Родился Алексей Михайлович в 1928г. в г. Пенза, учился в школе № 47 в Перми, закончил историко-филологический факультет Пермского Госуниверситета. Его наследие – повести и рассказы, стихи, статьи, переводы известны многим читателям. Весьма весомым, на мой взгляд, произведением является поэтическое переложение «Слова о полку Игореве»; исследование, начатое еще его отцом Михаилом Константиновичем. Ничего удивительного, что Алексей Михайлович выбрал профессию литератора и историка. Достаточно перечитать пролог к его повести «Матушка – Русь»: с какой любовью он вспоминает о своем отце, его увлеченностью историей Руси и становится ясно что он посчитал своей обязанностью завершить дело, начатое Михаилом Константиновичем, моим дедом.

Я не очевидец событий папиной молодости, а могу лишь извлечь из памяти наиболее яркие моменты жизни в бытность своего сознательного существования. Попробую освежить воспоминания взглядом, так сказать, с изнанки.

Весельчаком и шалуном отец был с детства. Досталось, наверное, шороху в воспитании его матери, нашей бабушке Наталии Яковлевне. Женщина простая, но строгая, в прошлом - воспитательница детдома для беспризорников. Работая после войны акушеркой в роддоме Грачевской больницы, она половину населения Мотовилихи приняла на руки, в том числе и всех своих внуков.

Примером для отца был старший брат Виктор, жизнь которого сожрала война на Невской Дубровке под Питером.

Уже учась в университете, отец в творческих состязаниях с В. Астафьевым, мог запросто сочинить озорные частушки на социально-бытовую тему с марксистско-ленинским уклоном:

«Эх, тетушка моя, матушка Лукерья.
Первично сознание; вторична материя».

«Как у тетки Марфы в п...пе разорвалась клизма.
Призрак бродит по Европе; призрак коммунизма».

После окончания ПГУ отец был распределен в г. Ижевск, для работы в местной газете. Здесь он в кабинете стоматолога повстречал и без памяти влюбился в худенькую девчушку Тамару, нашу маму. Она была направлена в Ижевск по распределению после окончания Казанского юридического института. В Ижевске мама работала следователем, а затем инспектором по делам несовершеннолетних. В Пермь они вернулись уже вдвоем.

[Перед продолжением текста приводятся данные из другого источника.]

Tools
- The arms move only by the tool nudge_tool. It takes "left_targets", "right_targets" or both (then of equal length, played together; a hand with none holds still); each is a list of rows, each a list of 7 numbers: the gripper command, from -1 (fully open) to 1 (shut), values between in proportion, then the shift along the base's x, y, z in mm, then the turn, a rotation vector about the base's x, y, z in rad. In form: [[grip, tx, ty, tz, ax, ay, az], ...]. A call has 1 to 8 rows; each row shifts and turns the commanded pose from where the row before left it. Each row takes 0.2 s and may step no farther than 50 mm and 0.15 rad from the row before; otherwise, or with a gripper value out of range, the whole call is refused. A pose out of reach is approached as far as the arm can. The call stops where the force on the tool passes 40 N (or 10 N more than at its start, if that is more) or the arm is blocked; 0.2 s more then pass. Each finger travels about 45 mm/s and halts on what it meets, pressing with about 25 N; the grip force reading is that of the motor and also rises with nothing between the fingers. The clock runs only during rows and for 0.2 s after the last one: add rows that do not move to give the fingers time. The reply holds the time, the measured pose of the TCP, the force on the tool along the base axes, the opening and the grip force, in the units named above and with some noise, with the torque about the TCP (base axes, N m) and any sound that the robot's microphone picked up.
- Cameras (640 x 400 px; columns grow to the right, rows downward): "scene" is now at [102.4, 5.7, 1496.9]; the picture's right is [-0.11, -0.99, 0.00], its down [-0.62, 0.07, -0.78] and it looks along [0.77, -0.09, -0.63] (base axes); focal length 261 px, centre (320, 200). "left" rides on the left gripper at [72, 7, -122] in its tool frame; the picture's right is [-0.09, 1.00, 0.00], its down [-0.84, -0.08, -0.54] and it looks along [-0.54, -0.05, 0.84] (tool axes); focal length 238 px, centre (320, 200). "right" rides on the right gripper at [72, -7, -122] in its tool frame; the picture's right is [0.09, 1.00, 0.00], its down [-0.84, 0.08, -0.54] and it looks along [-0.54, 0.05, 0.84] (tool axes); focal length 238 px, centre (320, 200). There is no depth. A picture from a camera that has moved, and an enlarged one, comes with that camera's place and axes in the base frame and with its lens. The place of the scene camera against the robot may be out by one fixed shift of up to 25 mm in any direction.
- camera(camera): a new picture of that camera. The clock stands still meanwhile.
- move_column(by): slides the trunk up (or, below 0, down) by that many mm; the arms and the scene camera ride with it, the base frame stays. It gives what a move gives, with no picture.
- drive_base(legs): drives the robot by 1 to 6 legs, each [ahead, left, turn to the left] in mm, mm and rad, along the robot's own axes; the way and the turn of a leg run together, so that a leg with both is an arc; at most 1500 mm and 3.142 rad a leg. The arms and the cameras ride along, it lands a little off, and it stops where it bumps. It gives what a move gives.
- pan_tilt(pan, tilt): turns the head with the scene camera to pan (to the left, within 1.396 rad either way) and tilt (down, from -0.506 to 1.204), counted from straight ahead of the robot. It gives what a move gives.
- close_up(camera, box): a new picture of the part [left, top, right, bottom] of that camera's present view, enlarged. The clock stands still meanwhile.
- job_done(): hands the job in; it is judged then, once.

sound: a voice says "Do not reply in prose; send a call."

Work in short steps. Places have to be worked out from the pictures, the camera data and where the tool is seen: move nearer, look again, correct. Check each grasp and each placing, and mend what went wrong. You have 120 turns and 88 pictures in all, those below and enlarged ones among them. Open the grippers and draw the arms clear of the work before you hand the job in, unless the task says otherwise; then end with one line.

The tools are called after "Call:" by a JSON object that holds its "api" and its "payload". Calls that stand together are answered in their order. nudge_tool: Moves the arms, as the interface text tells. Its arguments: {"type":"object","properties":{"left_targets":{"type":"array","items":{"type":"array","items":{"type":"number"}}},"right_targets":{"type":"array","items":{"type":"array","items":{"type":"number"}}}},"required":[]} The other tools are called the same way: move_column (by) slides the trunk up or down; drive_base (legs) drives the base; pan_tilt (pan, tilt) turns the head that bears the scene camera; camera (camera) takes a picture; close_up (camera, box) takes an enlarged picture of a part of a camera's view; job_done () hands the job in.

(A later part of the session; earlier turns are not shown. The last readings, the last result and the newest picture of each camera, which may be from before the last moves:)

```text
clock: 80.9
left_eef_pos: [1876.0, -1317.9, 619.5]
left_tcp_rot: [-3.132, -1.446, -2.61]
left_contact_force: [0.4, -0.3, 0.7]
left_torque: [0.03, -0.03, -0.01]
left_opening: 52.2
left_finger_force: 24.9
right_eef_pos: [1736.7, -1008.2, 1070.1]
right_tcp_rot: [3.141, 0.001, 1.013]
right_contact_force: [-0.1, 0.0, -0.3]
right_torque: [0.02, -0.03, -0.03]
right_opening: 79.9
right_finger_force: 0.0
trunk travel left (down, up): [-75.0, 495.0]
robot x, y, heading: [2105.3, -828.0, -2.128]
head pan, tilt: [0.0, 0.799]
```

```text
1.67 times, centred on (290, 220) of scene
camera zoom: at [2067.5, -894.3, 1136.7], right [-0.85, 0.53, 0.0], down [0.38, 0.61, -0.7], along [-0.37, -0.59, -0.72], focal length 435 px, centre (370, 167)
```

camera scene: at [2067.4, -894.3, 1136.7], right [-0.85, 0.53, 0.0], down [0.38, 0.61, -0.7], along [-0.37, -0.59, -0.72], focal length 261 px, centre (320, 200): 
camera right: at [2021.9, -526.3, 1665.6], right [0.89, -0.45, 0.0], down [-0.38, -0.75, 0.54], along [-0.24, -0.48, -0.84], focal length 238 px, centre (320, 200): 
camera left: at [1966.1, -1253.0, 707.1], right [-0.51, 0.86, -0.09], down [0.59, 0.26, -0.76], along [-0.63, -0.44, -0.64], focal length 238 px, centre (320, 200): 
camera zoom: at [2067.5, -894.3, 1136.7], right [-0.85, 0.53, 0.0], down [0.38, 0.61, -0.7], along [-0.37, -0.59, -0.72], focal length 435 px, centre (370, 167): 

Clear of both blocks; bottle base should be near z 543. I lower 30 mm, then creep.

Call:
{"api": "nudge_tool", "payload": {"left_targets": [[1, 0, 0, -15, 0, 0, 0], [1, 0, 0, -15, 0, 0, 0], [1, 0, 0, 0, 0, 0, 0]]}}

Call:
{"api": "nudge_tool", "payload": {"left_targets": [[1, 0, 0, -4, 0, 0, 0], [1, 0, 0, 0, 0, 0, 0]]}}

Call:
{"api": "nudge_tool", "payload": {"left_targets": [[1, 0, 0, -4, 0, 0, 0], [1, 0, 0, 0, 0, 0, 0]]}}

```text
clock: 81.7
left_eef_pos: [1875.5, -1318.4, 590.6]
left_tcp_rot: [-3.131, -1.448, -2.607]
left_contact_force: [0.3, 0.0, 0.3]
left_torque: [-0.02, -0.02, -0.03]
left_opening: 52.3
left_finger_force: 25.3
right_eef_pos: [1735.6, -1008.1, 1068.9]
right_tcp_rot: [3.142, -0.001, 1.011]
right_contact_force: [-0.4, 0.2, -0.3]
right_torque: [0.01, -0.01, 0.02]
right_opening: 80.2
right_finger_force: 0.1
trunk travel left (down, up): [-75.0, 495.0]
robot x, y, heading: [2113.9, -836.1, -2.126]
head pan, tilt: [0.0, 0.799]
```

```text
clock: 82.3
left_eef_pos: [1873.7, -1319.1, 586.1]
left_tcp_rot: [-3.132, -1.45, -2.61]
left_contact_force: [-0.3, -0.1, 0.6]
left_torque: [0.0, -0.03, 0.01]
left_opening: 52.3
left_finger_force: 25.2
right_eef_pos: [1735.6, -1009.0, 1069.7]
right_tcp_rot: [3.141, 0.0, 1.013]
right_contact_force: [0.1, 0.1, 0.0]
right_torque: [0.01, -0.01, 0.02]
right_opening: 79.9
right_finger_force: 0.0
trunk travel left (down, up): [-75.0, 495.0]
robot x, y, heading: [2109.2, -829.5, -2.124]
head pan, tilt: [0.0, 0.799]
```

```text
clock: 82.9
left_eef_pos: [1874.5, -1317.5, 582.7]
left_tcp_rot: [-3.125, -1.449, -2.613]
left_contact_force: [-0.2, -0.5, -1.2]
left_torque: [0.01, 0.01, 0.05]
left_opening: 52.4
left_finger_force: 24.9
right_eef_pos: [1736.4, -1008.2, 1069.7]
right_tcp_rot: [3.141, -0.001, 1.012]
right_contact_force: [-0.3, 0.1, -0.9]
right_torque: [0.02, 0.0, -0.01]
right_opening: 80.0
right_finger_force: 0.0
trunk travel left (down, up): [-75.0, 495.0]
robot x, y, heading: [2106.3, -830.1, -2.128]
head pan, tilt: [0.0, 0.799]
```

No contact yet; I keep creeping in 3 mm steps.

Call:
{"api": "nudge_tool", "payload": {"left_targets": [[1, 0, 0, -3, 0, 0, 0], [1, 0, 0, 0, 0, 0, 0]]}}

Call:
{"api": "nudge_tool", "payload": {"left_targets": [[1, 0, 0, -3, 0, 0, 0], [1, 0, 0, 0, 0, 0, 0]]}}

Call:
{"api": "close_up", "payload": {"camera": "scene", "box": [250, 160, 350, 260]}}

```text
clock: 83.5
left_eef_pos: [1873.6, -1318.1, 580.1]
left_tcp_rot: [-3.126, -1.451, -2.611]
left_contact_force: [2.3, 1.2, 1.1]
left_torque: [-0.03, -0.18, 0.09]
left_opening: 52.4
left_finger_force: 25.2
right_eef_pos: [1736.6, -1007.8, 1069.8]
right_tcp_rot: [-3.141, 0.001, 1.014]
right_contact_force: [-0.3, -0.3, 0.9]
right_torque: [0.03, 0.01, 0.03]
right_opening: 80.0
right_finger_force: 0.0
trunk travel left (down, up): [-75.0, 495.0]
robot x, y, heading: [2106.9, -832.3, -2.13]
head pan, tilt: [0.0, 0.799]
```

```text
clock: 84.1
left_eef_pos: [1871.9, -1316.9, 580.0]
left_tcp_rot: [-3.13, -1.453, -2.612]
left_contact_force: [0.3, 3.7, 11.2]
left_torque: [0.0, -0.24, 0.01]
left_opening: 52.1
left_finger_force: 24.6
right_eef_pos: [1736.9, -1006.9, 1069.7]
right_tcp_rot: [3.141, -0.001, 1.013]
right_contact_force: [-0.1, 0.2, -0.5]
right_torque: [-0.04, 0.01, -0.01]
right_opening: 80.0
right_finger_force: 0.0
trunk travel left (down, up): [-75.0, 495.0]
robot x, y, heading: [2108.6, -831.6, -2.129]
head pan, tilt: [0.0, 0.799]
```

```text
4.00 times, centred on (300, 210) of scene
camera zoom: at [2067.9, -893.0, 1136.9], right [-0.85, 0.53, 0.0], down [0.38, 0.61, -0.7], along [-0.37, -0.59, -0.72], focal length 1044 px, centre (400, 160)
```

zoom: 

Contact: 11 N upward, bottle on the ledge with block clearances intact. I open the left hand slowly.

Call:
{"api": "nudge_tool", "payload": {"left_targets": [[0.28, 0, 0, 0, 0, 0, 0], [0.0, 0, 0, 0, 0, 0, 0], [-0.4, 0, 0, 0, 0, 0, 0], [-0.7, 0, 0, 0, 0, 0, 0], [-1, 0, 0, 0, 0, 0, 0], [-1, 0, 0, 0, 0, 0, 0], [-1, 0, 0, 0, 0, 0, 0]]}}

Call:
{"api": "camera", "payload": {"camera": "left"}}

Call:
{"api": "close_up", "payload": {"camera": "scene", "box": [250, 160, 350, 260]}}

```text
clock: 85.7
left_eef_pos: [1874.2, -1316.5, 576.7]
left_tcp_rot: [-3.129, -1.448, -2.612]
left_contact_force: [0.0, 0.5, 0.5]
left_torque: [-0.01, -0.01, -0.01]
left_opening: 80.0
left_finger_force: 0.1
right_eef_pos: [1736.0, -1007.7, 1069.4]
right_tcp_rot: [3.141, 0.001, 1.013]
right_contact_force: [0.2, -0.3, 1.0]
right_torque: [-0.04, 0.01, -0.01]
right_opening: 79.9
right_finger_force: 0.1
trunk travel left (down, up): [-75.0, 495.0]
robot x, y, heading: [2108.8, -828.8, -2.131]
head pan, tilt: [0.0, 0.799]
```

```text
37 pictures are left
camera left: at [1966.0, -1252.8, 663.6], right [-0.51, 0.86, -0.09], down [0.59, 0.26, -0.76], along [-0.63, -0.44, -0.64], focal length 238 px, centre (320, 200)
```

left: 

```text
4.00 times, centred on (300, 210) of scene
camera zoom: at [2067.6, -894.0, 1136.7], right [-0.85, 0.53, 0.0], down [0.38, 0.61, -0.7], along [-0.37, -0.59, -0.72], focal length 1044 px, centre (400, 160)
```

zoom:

По себе теперь уже знаю, каково поднимать троих детей. Нас, детей Домниных трое - сестры Лена старше меня на 5 лет и Наташка на 15 минут. Авторитетом в обеспечении и воспитании была всегда наша мама, Тамара Сергеевна. Увы, доходы литератора невелики и крайне непостоянны. Скромный достаток семьи не позволял шиковать но мы, дети, всегда были одеты, обуты и сыты.

День на день не приходится; отец порой пропадал по редакциям, на радио и телевидении, где писал тексты к документальным фильмам, в театре Юного зрителя и Кукольном театре, где писал стихи к спектаклям. Вечером он запирался в кабинете, и творил. Уходя утром в школу, мы заставали отца крепко спящим в своем прокуренном кабинете после всенощного сидения за рукописями и печатающей машинкой.

Дом наш всегда был полон гостей: главным образом – «старая гвардия» писателей: Лев Кузьмин, Владимир Воробьев, Лев Давыдычев, Авенир Крашенинников, Андрей Ромашов, журналист Роберт Белов; частыми гостями были артисты ТЮЗа, режиссер документального кино Михаил Заплатин, литераторы Перми, художники Петр Оборин и Александр Зырянов. Бесчисленное количество творческих споров выслушали и выдержали стены кабинета Алексея Михайловича.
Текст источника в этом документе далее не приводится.